According to one recent report, 50% of Americans want to work from home or work remotely in 2023. If you’re at the helm of a remote or hybrid workforce, then you know that this setup has surged in popularity over the last three years.
Since the onset of the COVID-19 pandemic in March 2020, companies all over the world have looked for ways to keep employees as safe, comfortable, and happy as possible. Increasingly, this means allowing them to work from home at least part-time.
While there are many perks to remote work, it can make employee collaboration a bit of a challenge. Without the opportunity to pop in for an office chat or bond over the coffee maker, how can you encourage everyone to work with and get to know one another?
Teamwork doesn’t have to fall by the wayside as your office strategy changes. Today, we’re sharing four strategies to try.
1. Allow Space for Informal Bonding
It’s easy to assume that when you’re online with your remote work team, everyone has to be talking about work, all of the time. While there should certainly be an adequate amount of time devoted to work-based tasks, try to leave a little time at the beginning or end of each session for a short period of informal conversation.
Ask how everyone’s weekend went, or what their pets are up to. Designate one day each week where employees can send in pictures of their workspaces, or talk about a favorite hobby.
These conversations don’t have to drag on forever, and it’s important to set time-based parameters so they don’t lead to tangents. However, you might be surprised at how effective they are in building team morale and promoting teamwork.
If you find that these chats are becoming distracting, you can always create a separate channel in your web-based collaboration platform, like Slack. Title it “Random” and encourage your employees to spend some time each day building those casual connections. Then, when it’s time for them to work with one another, they’ll already have that bond and connection.
2. Provide the Right Tools
You can’t expect your remote employees to engage in WFH teamwork if they don’t have the right resources at their fingertips.
The exact tools you need will depend on a few different factors, including the size of your workforce, the industry you’re in, and the type of projects you work on. However, these are the basics that most companies invest in to get started, along with the most popular picks”
- Mobile team communication apps: Slack, HipChat, Flock
- Video conferencing apps: Zoom, Google Meet, Skype, GoToMeeting
- Design collaboration app/digital whiteboard: InVision, Visme
- File management apps: Google Drive, Dropbox
- Project management software: Trello, Asana, Basecamp, Airtable
- Software design and development tools: GitHub, Atlassian
- Password manager: LastPass, Dashlane
These are only a few of the different options out there! Take the time to think about what your teams need to collaborate, and research the best-reviewed products in that market.

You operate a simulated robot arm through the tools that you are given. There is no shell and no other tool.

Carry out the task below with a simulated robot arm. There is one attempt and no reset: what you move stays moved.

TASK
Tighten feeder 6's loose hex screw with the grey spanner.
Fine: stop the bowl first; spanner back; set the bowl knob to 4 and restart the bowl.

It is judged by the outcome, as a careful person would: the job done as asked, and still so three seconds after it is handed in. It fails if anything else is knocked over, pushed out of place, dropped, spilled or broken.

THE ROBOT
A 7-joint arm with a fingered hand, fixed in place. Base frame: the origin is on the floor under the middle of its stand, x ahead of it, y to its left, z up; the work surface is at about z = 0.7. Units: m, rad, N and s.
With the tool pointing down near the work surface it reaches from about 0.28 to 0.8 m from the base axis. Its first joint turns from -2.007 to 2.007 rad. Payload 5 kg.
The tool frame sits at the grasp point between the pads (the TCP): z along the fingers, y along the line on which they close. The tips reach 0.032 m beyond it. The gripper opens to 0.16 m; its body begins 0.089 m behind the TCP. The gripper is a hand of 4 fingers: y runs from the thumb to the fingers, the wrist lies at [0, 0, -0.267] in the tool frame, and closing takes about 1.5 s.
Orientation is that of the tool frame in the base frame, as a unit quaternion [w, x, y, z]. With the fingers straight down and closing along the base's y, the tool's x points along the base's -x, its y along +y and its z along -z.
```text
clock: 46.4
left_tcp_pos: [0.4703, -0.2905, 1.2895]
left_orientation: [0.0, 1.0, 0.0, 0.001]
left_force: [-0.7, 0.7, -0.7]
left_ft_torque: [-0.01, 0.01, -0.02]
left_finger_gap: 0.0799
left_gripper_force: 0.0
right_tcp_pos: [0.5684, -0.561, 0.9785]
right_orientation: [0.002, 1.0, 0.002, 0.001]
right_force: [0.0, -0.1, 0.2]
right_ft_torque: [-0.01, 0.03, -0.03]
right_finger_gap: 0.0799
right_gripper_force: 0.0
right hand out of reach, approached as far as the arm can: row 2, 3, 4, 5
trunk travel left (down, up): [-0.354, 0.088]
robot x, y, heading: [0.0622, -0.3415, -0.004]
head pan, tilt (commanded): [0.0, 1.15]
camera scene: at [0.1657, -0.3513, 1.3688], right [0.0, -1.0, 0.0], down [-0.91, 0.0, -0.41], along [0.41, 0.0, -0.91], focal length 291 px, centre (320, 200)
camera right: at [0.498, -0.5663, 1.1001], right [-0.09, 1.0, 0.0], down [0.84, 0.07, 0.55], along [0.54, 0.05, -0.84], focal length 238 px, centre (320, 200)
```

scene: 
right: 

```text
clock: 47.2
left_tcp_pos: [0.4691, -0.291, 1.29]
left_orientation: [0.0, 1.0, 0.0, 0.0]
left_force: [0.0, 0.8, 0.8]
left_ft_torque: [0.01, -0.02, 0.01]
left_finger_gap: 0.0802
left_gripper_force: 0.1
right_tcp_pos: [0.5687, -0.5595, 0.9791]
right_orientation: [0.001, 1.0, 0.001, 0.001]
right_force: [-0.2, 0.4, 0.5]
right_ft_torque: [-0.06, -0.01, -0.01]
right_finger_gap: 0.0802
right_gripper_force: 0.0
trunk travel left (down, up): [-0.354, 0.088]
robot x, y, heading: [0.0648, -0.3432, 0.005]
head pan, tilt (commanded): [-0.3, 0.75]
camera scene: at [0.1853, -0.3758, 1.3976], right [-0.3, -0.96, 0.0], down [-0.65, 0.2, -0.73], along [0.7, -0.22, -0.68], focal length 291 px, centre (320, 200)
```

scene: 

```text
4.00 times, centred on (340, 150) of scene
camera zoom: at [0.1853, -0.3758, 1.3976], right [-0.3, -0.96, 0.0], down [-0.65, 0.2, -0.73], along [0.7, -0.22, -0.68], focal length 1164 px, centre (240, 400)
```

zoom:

3. Set Clear Goals and Objectives
When everyone is working in the virtual space, expectations tend to get a little murky. There isn’t a supervisor popping their head into the office every few hours to make sure everyone is staying on task. There may not even be a time-tracking app to monitor time spent at the computer.
This workplace arrangement requires a degree of trust on your end and self-motivation on your employees’ end. You must be able to trust that your team members are communicating with one another and collaborating on their projects, even if you can’t physically see them. Likewise, your team members have to take it upon themselves to initiate and form those connections on their own.
To make the process easier, it helps to set clear goals from the beginning. At the start of each project, define the following objective:
- Names of employees assigned to work together
- How often they should collaborate
- Estimated timeframes for collaboration (e.g. Mondays between 1:00 and 3:00)
- The tasks they should work on
It can help to use a project management app to make sure everyone is keeping up with their assignments. While these apps are often used to track client projects, you can also leverage them for in-house tasks. Tools like these make it easy to assign jobs, monitor performance, and share progress updates.
4. Prioritize Employee Morale
When an employee is feeling isolated, stressed, or disengaged from work, collaboration is one of the first things to fall by the wayside. As a remote supervisor, you may not notice when morale starts to dip.
Instead of expecting your team members to come to you when they’re feeling upset, take a more proactive approach. Set virtual “office hours” where employees can contact you via email, phone, or chat to share their feelings. Encourage everyone to take regular mental health breaks, and arrange space in their schedules so they can easily do so without guilt.
In general, remote workers tend to have higher job satisfaction and morale rates. In fact, in one recent study, 78% of remote and hybrid workers said their work arrangement improved their overall well-being. However, those that did feel burned out cited a lack of work/life balance as the reason.
By prioritizing that balance within your own workforce, you can quell feelings of discontentment and frustration. In turn, this helps employees work with one another more willingly and often.
Optimize Your Approach to Employee Collaboration
As more companies make the shift to a remote workforce, employee collaboration is changing. Employees are now meeting in the virtual space, not sitting around conference room tables or pulling up a chair at a co-worker’s desk.
Looking ahead, successful business leaders will be those who readily embrace this new form of teamwork. Give your remote workers the chance to bond, set clear goals, and provide the tools they need to meet them.